### Text to read
==============================
In the previous article, I introduced you to the Japanese bio-toilet technology, as one of the sanitation options for mountains. This article will focus on an Indian technology that converts human waste into biogas. The biogas can be used for cooking, lighting lamps, warming bodies in winter and other purposes. A camping cooperative can use this technology to safely recycle human waste. They can use the byproducts for brightening the camps during night and whiteouts and cooking meals for the guests and the operators.
Another benefit is that the effluent of the biogas plant doubles as manure that can add vigor to the camp kitchen gardens.
This technology is called Sulabh Model of Bioenergy. The Sulabh International, the technology developer, has improved its biogas generation design, ensuring ease of implementation. The new design does not need manual handling of human waste. The design has been approved by the Ministry of Non-Conventional Energy Sources, Govt. of India.
The technology is quite simple.
==============================
### Recorded information

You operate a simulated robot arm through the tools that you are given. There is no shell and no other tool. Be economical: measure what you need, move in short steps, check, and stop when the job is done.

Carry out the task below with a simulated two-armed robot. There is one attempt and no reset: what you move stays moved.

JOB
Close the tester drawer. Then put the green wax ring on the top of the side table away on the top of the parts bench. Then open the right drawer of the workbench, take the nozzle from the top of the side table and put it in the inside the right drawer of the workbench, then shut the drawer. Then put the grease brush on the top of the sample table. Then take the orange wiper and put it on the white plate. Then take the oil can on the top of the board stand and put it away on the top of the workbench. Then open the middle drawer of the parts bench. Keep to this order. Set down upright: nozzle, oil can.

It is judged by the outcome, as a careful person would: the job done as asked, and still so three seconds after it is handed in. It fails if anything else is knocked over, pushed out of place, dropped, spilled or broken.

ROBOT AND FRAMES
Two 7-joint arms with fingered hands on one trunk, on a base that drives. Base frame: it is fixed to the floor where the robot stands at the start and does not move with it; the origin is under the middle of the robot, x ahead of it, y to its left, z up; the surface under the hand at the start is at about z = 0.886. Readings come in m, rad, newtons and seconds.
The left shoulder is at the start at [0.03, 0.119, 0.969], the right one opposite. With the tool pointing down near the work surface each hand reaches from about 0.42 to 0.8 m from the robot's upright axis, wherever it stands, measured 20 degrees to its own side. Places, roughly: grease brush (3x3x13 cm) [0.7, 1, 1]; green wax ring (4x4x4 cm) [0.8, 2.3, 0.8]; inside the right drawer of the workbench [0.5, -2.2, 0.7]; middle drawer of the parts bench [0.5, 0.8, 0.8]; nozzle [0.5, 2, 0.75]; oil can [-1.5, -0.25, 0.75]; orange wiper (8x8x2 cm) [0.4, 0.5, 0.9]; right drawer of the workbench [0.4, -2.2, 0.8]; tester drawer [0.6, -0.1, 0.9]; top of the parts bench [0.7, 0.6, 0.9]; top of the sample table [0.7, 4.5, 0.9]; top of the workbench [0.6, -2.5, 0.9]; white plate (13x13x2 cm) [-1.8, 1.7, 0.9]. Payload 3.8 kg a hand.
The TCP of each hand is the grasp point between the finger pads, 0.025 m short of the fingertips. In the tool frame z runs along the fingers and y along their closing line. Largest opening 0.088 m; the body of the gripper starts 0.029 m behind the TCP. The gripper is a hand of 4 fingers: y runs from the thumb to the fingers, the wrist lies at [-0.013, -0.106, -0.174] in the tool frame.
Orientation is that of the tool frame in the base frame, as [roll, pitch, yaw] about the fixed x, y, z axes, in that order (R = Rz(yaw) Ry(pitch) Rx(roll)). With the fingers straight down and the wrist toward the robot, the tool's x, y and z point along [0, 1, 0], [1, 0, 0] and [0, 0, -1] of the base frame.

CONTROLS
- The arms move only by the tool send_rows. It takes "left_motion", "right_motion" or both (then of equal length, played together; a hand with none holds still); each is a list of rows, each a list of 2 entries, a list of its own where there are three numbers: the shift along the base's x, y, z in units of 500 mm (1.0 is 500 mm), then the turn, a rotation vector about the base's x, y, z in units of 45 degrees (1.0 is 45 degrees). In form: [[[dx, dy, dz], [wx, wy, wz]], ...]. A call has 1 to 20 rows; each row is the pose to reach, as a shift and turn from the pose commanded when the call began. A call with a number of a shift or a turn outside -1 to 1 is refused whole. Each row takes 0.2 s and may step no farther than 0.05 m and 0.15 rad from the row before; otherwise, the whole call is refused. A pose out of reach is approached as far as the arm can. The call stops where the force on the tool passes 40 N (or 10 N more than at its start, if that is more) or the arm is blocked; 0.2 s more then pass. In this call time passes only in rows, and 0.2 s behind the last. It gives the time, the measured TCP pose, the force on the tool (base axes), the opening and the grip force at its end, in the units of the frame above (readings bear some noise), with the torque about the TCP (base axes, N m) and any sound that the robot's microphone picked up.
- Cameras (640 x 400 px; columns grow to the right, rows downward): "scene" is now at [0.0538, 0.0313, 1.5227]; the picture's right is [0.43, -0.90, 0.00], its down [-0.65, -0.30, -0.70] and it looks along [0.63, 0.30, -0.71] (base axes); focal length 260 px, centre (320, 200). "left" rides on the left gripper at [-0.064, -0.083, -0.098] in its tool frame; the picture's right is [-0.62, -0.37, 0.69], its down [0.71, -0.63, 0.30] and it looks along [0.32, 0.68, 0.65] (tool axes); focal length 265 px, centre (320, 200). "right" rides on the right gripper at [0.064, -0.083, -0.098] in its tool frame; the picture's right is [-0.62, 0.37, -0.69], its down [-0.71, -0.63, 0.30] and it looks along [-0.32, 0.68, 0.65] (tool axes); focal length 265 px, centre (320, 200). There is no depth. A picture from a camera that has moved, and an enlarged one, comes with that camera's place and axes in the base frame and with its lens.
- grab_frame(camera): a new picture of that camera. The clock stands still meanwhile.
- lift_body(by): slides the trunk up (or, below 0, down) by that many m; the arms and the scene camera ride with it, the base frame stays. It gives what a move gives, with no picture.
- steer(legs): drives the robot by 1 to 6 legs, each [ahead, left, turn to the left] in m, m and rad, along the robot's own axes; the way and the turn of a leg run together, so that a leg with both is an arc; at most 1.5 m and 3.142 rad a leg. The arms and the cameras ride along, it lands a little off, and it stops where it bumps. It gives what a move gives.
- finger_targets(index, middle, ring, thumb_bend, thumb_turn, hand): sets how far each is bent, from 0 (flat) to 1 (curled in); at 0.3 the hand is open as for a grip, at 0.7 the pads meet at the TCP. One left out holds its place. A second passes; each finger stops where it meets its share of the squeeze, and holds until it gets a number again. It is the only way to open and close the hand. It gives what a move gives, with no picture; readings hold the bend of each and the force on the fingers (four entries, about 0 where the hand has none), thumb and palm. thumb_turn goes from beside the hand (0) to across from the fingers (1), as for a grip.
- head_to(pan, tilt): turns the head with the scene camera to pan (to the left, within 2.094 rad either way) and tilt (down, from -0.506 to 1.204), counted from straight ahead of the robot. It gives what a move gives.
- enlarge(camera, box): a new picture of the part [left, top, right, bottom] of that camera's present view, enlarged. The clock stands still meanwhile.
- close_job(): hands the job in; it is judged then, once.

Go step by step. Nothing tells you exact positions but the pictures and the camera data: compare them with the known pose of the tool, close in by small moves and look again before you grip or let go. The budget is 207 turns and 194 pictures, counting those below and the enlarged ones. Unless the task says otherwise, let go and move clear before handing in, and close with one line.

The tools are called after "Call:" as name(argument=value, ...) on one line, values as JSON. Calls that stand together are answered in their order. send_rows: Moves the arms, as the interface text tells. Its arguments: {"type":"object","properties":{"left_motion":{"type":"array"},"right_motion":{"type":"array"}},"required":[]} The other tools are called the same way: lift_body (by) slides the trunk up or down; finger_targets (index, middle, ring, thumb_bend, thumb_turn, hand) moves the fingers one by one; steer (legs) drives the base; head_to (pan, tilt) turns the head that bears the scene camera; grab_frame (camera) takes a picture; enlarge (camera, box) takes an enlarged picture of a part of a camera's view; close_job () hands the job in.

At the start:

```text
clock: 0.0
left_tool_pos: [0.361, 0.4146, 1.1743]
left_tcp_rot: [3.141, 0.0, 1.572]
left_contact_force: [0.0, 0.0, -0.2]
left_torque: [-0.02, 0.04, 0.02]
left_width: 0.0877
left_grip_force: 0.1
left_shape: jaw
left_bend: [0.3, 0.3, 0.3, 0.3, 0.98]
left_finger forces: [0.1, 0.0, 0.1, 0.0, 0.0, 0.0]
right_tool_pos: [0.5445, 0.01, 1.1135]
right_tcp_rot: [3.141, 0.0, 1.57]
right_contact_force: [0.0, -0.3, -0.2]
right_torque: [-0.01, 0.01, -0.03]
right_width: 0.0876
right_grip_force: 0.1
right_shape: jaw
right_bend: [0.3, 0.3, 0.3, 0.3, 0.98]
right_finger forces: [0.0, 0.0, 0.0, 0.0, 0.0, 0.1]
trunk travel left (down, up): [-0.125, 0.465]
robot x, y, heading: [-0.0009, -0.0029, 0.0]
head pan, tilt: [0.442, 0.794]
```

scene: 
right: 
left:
==============================
### What you will do
Could you carry on with the text to read from where it ends?

### Task answer
1000 cubic feet biogas = 600 cubic feet natural gas
1 cubic foot biogas = 0.6 cubic feet natural gas
About 11 cubic feet (300 liters) of biogas is required for cooking one meal for one person.
A digester (a container) is constructed underground. The human waste from the toilets is directed into the digester following the gravity principles. The methanogenic bacteria, living in the sewage, stimulate anaerobic fermentation inside the digester and produce biogas. The biogas collects in the liquid displacement chamber in the digester.
The biogas consists of methane (65-66%), carbon dioxide (32-34%), and other gases. The biogas burners neither produce odor nor soot.
Each person produces enough excreta daily to generate one cubic foot biogas. So in a five-day trek, ten (10) persons can help in producing fifty (50) cubic feet biogas. The amount of biogas generated from the waste also depends on amount and type of waste and design used. The kitchen waste can also be used to generate biogas.